_WRITTEN INSTRUCTION_. Retype the whole listing below, character for character.

_SOURCE MATERIAL_.
+ + + +

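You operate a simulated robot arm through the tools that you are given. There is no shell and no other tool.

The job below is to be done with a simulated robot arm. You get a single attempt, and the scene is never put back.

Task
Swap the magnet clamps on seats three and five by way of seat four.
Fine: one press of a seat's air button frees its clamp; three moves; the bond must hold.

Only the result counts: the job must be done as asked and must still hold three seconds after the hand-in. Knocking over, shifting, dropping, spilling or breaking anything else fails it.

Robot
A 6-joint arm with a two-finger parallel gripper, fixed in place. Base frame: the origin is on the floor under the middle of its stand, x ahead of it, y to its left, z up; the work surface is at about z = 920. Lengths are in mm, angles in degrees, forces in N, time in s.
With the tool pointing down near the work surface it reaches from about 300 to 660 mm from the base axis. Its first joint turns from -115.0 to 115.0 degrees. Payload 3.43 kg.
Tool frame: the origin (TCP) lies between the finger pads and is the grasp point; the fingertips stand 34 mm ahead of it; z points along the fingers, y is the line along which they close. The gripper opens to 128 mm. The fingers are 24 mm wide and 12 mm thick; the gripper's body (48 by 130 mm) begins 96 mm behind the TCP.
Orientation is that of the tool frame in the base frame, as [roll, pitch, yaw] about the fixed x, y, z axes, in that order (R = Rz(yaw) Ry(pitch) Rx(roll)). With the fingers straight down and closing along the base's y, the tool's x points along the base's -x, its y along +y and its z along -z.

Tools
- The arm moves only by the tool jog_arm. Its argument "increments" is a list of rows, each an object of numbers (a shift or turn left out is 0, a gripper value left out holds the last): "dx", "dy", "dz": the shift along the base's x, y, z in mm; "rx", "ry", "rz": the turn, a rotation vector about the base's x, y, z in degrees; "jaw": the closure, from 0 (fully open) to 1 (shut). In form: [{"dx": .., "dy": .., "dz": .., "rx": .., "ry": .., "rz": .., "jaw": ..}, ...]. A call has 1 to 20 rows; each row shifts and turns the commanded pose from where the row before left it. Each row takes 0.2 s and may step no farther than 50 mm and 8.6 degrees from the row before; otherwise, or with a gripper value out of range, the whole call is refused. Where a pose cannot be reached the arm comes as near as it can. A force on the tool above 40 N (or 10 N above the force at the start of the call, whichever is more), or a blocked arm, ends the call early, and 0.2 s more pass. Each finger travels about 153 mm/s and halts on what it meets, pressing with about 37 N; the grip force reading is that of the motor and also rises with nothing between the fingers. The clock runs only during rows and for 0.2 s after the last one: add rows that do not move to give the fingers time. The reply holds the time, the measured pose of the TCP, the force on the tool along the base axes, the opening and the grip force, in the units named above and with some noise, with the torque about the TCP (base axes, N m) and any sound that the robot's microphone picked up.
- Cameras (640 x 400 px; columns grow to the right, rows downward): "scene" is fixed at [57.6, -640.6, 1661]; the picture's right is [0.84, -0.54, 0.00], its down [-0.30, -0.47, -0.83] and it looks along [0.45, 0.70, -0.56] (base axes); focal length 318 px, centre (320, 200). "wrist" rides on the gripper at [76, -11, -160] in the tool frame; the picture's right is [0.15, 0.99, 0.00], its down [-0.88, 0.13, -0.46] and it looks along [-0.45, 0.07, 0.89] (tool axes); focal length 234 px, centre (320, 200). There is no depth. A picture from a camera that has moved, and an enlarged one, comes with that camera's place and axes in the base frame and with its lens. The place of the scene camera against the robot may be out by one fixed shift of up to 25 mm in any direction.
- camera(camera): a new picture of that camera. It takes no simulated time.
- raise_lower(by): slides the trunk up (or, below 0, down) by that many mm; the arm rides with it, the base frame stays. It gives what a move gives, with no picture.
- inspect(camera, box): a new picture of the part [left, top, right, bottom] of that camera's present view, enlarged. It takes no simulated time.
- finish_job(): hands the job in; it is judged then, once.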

+ + + +

_ANSWER TO THIS EXERCISE_.
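You operate a simulated robot arm through the tools that you are given. There is no shell and no other tool.

The job below is to be done with a simulated robot arm. You get a single attempt, and the scene is never put back.

Task
Swap the magnet clamps on seats three and five by way of seat four.
Fine: one press of a seat's air button frees its clamp; three moves; the bond must hold.

Only the result counts: the job must be done as asked and must still hold three seconds after the hand-in. Knocking over, shifting, dropping, spilling or breaking anything else fails it.

Robot
A 6-joint arm with a two-finger parallel gripper, fixed in place. Base frame: the origin is on the floor under the middle of its stand, x ahead of it, y to its left, z up; the work surface is at about z = 920. Lengths are in mm, angles in degrees, forces in N, time in s.
With the tool pointing down near the work surface it reaches from about 300 to 660 mm from the base axis. Its first joint turns from -115.0 to 115.0 degrees. Payload 3.43 kg.
Tool frame: the origin (TCP) lies between the finger pads and is the grasp point; the fingertips stand 34 mm ahead of it; z points along the fingers, y is the line along which they close. The gripper opens to 128 mm. The fingers are 24 mm wide and 12 mm thick; the gripper's body (48 by 130 mm) begins 96 mm behind the TCP.
Orientation is that of the tool frame in the base frame, as [roll, pitch, yaw] about the fixed x, y, z axes, in that order (R = Rz(yaw) Ry(pitch) Rx(roll)). With the fingers straight down and closing along the base's y, the tool's x points along the base's -x, its y along +y and its z along -z.

Tools
- The arm moves only by the tool jog_arm. Its argument "increments" is a list of rows, each an object of numbers (a shift or turn left out is 0, a gripper value left out holds the last): "dx", "dy", "dz": the shift along the base's x, y, z in mm; "rx", "ry", "rz": the turn, a rotation vector about the base's x, y, z in degrees; "jaw": the closure, from 0 (fully open) to 1 (shut). In form: [{"dx": .., "dy": .., "dz": .., "rx": .., "ry": .., "rz": .., "jaw": ..}, ...]. A call has 1 to 20 rows; each row shifts and turns the commanded pose from where the row before left it. Each row takes 0.2 s and may step no farther than 50 mm and 8.6 degrees from the row before; otherwise, or with a gripper value out of range, the whole call is refused. Where a pose cannot be reached the arm comes as near as it can. A force on the tool above 40 N (or 10 N above the force at the start of the call, whichever is more), or a blocked arm, ends the call early, and 0.2 s more pass. Each finger travels about 153 mm/s and halts on what it meets, pressing with about 37 N; the grip force reading is that of the motor and also rises with nothing between the fingers. The clock runs only during rows and for 0.2 s after the last one: add rows that do not move to give the fingers time. The reply holds the time, the measured pose of the TCP, the force on the tool along the base axes, the opening and the grip force, in the units named above and with some noise, with the torque about the TCP (base axes, N m) and any sound that the robot's microphone picked up.
- Cameras (640 x 400 px; columns grow to the right, rows downward): "scene" is fixed at [57.6, -640.6, 1661]; the picture's right is [0.84, -0.54, 0.00], its down [-0.30, -0.47, -0.83] and it looks along [0.45, 0.70, -0.56] (base axes); focal length 318 px, centre (320, 200). "wrist" rides on the gripper at [76, -11, -160] in the tool frame; the picture's right is [0.15, 0.99, 0.00], its down [-0.88, 0.13, -0.46] and it looks along [-0.45, 0.07, 0.89] (tool axes); focal length 234 px, centre (320, 200). There is no depth. A picture from a camera that has moved, and an enlarged one, comes with that camera's place and axes in the base frame and with its lens. The place of the scene camera against the robot may be out by one fixed shift of up to 25 mm in any direction.
- camera(camera): a new picture of that camera. It takes no simulated time.
- raise_lower(by): slides the trunk up (or, below 0, down) by that many mm; the arm rides with it, the base frame stays. It gives what a move gives, with no picture.
- inspect(camera, box): a new picture of the part [left, top, right, bottom] of that camera's present view, enlarged. It takes no simulated time.
- finish_job(): hands the job in; it is judged then, once.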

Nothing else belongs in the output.